— Start —

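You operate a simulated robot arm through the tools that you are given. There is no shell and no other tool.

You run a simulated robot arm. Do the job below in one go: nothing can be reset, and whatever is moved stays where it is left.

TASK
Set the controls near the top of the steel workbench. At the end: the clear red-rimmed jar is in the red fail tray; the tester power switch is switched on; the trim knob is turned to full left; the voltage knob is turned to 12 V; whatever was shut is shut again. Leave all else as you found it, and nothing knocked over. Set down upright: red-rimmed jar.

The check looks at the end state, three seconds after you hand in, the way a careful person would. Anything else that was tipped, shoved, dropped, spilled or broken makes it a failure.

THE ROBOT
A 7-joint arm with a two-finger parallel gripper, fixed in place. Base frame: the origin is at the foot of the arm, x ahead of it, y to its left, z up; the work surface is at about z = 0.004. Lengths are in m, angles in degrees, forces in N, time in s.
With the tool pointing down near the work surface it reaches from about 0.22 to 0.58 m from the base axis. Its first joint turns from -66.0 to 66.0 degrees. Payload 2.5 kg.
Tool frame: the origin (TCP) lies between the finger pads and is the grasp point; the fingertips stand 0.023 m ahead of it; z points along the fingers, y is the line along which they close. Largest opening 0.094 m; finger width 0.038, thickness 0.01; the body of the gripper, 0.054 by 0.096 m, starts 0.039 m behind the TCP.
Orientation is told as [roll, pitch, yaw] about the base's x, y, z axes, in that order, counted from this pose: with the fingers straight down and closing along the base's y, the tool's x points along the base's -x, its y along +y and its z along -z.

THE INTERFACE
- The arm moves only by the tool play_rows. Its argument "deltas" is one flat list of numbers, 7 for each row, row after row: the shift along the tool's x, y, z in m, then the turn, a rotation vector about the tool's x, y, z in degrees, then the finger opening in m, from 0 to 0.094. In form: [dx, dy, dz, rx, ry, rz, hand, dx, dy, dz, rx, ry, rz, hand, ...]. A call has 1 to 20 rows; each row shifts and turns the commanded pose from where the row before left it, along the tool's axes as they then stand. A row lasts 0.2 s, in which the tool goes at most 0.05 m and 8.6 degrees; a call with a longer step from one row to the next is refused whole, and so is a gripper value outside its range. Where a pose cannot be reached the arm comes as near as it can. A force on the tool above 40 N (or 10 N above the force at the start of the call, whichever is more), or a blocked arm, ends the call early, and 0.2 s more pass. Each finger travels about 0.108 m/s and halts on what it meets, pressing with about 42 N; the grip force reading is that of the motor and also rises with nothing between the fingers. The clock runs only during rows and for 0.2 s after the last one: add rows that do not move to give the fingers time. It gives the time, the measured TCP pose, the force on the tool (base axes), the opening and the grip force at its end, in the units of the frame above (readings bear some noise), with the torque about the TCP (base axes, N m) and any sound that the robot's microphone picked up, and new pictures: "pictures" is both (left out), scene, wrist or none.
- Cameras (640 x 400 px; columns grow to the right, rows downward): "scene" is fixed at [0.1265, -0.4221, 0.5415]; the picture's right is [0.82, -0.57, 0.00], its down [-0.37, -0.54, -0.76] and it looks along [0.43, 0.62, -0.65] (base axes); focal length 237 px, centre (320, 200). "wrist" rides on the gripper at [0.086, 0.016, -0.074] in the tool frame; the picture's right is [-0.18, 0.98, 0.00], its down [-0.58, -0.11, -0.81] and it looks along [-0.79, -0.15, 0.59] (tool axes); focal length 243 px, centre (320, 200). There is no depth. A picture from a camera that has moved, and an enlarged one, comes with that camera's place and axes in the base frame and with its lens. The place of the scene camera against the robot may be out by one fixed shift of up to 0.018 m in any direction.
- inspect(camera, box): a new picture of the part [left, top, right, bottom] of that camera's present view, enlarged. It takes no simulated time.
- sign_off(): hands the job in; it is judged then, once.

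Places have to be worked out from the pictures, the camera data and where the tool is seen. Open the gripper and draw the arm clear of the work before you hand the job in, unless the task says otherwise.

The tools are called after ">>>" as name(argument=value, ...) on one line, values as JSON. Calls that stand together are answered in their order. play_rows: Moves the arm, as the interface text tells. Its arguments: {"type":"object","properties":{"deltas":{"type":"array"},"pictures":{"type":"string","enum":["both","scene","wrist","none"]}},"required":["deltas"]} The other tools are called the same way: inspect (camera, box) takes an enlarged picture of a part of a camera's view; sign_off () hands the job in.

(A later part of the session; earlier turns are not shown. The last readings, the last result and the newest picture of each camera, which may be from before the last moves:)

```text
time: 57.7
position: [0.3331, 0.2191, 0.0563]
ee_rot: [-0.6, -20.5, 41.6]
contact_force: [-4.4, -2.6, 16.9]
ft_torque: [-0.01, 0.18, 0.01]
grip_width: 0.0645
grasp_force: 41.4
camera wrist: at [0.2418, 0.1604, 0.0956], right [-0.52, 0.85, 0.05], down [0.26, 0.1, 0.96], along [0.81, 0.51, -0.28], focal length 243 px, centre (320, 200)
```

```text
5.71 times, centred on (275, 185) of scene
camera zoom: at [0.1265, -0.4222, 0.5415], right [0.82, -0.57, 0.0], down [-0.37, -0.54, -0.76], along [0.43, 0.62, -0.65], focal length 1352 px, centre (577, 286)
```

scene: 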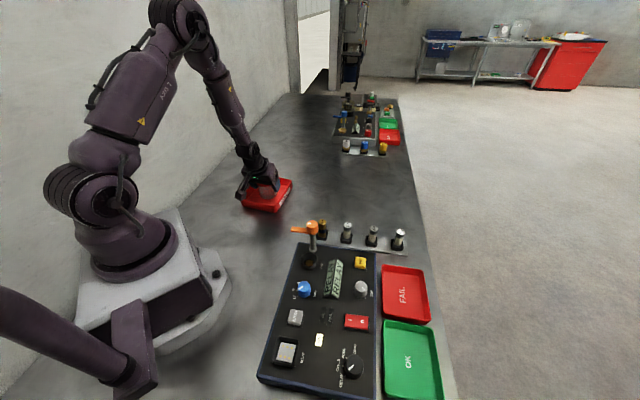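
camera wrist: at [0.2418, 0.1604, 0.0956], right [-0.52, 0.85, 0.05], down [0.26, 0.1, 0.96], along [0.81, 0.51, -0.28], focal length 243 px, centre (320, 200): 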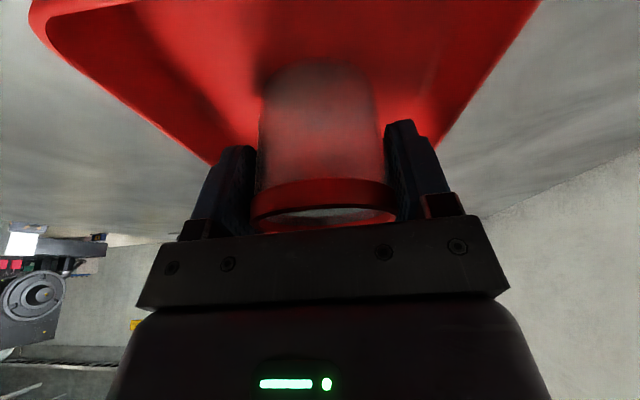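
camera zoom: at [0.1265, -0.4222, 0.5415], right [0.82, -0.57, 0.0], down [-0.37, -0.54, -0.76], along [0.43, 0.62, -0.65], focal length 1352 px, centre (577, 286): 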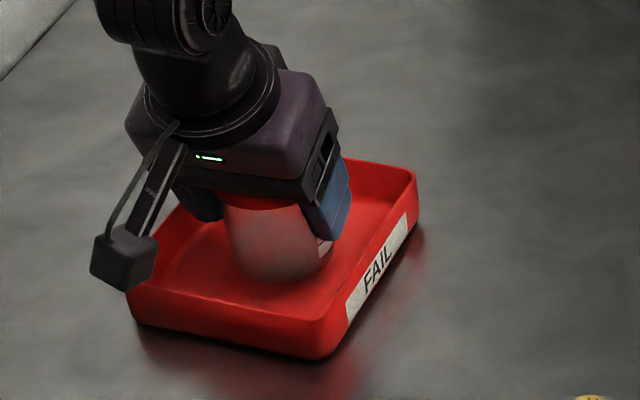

— End —

* _Goal_: All the material shown above is to be copied exactly, with no pictures carried over. Use JSON: a list with one string for each line that is not empty.

* _Solution to the problem_:
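[
  "You operate a simulated robot arm through the tools that you are given. There is no shell and no other tool.",
  "You run a simulated robot arm. Do the job below in one go: nothing can be reset, and whatever is moved stays where it is left.",
  "TASK",
  "Set the controls near the top of the steel workbench. At the end: the clear red-rimmed jar is in the red fail tray; the tester power switch is switched on; the trim knob is turned to full left; the voltage knob is turned to 12 V; whatever was shut is shut again. Leave all else as you found it, and nothing knocked over. Set down upright: red-rimmed jar.",
  "The check looks at the end state, three seconds after you hand in, the way a careful person would. Anything else that was tipped, shoved, dropped, spilled or broken makes it a failure.",
  "THE ROBOT",
  "A 7-joint arm with a two-finger parallel gripper, fixed in place. Base frame: the origin is at the foot of the arm, x ahead of it, y to its left, z up; the work surface is at about z = 0.004. Lengths are in m, angles in degrees, forces in N, time in s.",
  "With the tool pointing down near the work surface it reaches from about 0.22 to 0.58 m from the base axis. Its first joint turns from -66.0 to 66.0 degrees. Payload 2.5 kg.",
  "Tool frame: the origin (TCP) lies between the finger pads and is the grasp point; the fingertips stand 0.023 m ahead of it; z points along the fingers, y is the line along which they close. Largest opening 0.094 m; finger width 0.038, thickness 0.01; the body of the gripper, 0.054 by 0.096 m, starts 0.039 m behind the TCP.",
  "Orientation is told as [roll, pitch, yaw] about the base's x, y, z axes, in that order, counted from this pose: with the fingers straight down and closing along the base's y, the tool's x points along the base's -x, its y along +y and its z along -z.",
  "THE INTERFACE",
  "- The arm moves only by the tool play_rows. Its argument \"deltas\" is one flat list of numbers, 7 for each row, row after row: the shift along the tool's x, y, z in m, then the turn, a rotation vector about the tool's x, y, z in degrees, then the finger opening in m, from 0 to 0.094. In form: [dx, dy, dz, rx, ry, rz, hand, dx, dy, dz, rx, ry, rz, hand, ...]. A call has 1 to 20 rows; each row shifts and turns the commanded pose from where the row before left it, along the tool's axes as they then stand. A row lasts 0.2 s, in which the tool goes at most 0.05 m and 8.6 degrees; a call with a longer step from one row to the next is refused whole, and so is a gripper value outside its range. Where a pose cannot be reached the arm comes as near as it can. A force on the tool above 40 N (or 10 N above the force at the start of the call, whichever is more), or a blocked arm, ends the call early, and 0.2 s more pass. Each finger travels about 0.108 m/s and halts on what it meets, pressing with about 42 N; the grip force reading is that of the motor and also rises with nothing between the fingers. The clock runs only during rows and for 0.2 s after the last one: add rows that do not move to give the fingers time. It gives the time, the measured TCP pose, the force on the tool (base axes), the opening and the grip force at its end, in the units of the frame above (readings bear some noise), with the torque about the TCP (base axes, N m) and any sound that the robot's microphone picked up, and new pictures: \"pictures\" is both (left out), scene, wrist or none.",
  "- Cameras (640 x 400 px; columns grow to the right, rows downward): \"scene\" is fixed at [0.1265, -0.4221, 0.5415]; the picture's right is [0.82, -0.57, 0.00], its down [-0.37, -0.54, -0.76] and it looks along [0.43, 0.62, -0.65] (base axes); focal length 237 px, centre (320, 200). \"wrist\" rides on the gripper at [0.086, 0.016, -0.074] in the tool frame; the picture's right is [-0.18, 0.98, 0.00], its down [-0.58, -0.11, -0.81] and it looks along [-0.79, -0.15, 0.59] (tool axes); focal length 243 px, centre (320, 200). There is no depth. A picture from a camera that has moved, and an enlarged one, comes with that camera's place and axes in the base frame and with its lens. The place of the scene camera against the robot may be out by one fixed shift of up to 0.018 m in any direction.",
  "- inspect(camera, box): a new picture of the part [left, top, right, bottom] of that camera's present view, enlarged. It takes no simulated time.",
  "- sign_off(): hands the job in; it is judged then, once.",
  "Places have to be worked out from the pictures, the camera data and where the tool is seen. Open the gripper and draw the arm clear of the work before you hand the job in, unless the task says otherwise.",
  "The tools are called after \">>>\" as name(argument=value, ...) on one line, values as JSON. Calls that stand together are answered in their order. play_rows: Moves the arm, as the interface text tells. Its arguments: {\"type\":\"object\",\"properties\":{\"deltas\":{\"type\":\"array\"},\"pictures\":{\"type\":\"string\",\"enum\":[\"both\",\"scene\",\"wrist\",\"none\"]}},\"required\":[\"deltas\"]} The other tools are called the same way: inspect (camera, box) takes an enlarged picture of a part of a camera's view; sign_off () hands the job in.",
  "(A later part of the session; earlier turns are not shown. The last readings, the last result and the newest picture of each camera, which may be from before the last moves:)",
  "```text",
  "time: 57.7",
  "position: [0.3331, 0.2191, 0.0563]",
  "ee_rot: [-0.6, -20.5, 41.6]",
  "contact_force: [-4.4, -2.6, 16.9]",
  "ft_torque: [-0.01, 0.18, 0.01]",
  "grip_width: 0.0645",
  "grasp_force: 41.4",
  "camera wrist: at [0.2418, 0.1604, 0.0956], right [-0.52, 0.85, 0.05], down [0.26, 0.1, 0.96], along [0.81, 0.51, -0.28], focal length 243 px, centre (320, 200)",
  "```",
  "```text",
  "5.71 times, centred on (275, 185) of scene",
  "camera zoom: at [0.1265, -0.4222, 0.5415], right [0.82, -0.57, 0.0], down [-0.37, -0.54, -0.76], along [0.43, 0.62, -0.65], focal length 1352 px, centre (577, 286)",
  "```",
  "scene: ",
  "camera wrist: at [0.2418, 0.1604, 0.0956], right [-0.52, 0.85, 0.05], down [0.26, 0.1, 0.96], along [0.81, 0.51, -0.28], focal length 243 px, centre (320, 200): ",
  "camera zoom: at [0.1265, -0.4222, 0.5415], right [0.82, -0.57, 0.0], down [-0.37, -0.54, -0.76], along [0.43, 0.62, -0.65], focal length 1352 px, centre (577, 286): "
]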